[Exercise directions] Exactly reproduce the lines from the top of the entries below through the line containing "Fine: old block", with both ends included. Return a JSON list in which every string is one line; blank lines are skipped.

[start Supplied records]

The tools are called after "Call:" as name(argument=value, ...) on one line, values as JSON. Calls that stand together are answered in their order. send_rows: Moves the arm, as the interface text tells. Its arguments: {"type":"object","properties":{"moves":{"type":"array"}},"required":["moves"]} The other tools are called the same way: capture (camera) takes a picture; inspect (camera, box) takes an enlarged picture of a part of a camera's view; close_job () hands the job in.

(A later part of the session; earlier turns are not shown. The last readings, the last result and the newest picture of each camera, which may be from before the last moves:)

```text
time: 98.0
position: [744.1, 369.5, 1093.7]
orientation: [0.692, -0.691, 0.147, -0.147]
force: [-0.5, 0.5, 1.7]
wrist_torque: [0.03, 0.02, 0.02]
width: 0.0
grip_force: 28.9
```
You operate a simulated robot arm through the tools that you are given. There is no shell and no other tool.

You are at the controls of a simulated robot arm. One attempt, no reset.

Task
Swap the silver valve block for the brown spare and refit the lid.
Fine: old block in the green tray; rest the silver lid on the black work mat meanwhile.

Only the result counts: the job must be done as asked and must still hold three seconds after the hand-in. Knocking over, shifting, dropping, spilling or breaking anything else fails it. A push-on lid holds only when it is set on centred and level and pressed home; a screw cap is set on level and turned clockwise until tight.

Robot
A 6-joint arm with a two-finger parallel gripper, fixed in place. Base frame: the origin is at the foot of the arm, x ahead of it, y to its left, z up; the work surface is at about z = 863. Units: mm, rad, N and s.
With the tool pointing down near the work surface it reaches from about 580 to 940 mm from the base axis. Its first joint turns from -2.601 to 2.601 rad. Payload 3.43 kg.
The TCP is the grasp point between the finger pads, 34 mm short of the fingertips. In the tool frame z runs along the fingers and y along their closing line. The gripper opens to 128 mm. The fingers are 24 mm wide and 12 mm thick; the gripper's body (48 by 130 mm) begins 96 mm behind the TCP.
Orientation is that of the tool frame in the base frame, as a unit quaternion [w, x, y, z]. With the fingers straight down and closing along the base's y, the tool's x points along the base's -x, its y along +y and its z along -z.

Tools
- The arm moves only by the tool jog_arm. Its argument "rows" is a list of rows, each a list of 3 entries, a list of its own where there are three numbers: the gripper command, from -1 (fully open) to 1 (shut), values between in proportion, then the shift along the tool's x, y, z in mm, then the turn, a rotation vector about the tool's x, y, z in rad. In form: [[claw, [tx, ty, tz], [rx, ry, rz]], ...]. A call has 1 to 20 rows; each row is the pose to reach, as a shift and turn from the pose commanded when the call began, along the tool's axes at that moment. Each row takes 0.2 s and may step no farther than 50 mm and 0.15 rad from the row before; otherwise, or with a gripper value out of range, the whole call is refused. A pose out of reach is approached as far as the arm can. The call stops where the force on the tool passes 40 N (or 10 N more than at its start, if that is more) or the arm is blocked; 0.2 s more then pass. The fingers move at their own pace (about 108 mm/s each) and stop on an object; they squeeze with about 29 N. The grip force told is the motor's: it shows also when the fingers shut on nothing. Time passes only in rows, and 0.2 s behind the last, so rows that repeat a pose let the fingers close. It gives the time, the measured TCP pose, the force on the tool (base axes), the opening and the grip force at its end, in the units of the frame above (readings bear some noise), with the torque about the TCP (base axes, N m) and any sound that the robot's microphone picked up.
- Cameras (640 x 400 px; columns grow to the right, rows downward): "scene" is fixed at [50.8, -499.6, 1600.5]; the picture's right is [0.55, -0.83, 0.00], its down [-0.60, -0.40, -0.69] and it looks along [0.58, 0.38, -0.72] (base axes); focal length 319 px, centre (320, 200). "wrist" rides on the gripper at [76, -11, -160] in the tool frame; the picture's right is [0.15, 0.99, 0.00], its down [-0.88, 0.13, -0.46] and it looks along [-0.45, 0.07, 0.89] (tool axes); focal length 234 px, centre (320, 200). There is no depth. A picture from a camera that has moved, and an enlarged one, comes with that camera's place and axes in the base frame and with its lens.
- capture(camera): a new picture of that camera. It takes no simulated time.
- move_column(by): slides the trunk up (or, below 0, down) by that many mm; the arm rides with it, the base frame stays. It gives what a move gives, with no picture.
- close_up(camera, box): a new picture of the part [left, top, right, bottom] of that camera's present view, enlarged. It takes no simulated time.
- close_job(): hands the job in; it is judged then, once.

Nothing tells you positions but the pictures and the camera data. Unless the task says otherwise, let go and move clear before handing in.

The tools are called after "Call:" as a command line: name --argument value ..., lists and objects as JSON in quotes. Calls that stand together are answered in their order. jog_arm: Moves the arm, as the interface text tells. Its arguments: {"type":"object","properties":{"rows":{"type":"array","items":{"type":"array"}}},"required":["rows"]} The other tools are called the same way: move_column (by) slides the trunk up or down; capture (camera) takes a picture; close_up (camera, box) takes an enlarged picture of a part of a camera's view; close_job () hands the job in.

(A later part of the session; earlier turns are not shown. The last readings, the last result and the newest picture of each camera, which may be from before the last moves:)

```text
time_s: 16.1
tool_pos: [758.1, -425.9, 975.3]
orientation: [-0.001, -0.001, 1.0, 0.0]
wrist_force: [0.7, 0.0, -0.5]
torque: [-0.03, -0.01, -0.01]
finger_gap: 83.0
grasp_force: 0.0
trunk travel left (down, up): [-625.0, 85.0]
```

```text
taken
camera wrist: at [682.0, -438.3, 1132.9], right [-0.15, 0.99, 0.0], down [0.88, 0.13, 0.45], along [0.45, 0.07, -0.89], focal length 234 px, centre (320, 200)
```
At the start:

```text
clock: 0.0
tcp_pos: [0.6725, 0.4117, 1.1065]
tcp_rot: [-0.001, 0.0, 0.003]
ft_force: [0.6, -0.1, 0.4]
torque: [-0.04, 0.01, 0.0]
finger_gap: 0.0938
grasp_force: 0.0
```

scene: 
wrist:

[end Supplied records]

[Written solution]
[
  "The tools are called after \"Call:\" as name(argument=value, ...) on one line, values as JSON. Calls that stand together are answered in their order. send_rows: Moves the arm, as the interface text tells. Its arguments: {\"type\":\"object\",\"properties\":{\"moves\":{\"type\":\"array\"}},\"required\":[\"moves\"]} The other tools are called the same way: capture (camera) takes a picture; inspect (camera, box) takes an enlarged picture of a part of a camera's view; close_job () hands the job in.",
  "(A later part of the session; earlier turns are not shown. The last readings, the last result and the newest picture of each camera, which may be from before the last moves:)",
  "```text",
  "time: 98.0",
  "position: [744.1, 369.5, 1093.7]",
  "orientation: [0.692, -0.691, 0.147, -0.147]",
  "force: [-0.5, 0.5, 1.7]",
  "wrist_torque: [0.03, 0.02, 0.02]",
  "width: 0.0",
  "grip_force: 28.9",
  "```",
  "You operate a simulated robot arm through the tools that you are given. There is no shell and no other tool.",
  "You are at the controls of a simulated robot arm. One attempt, no reset.",
  "Task",
  "Swap the silver valve block for the brown spare and refit the lid.",
  "Fine: old block in the green tray; rest the silver lid on the black work mat meanwhile."
]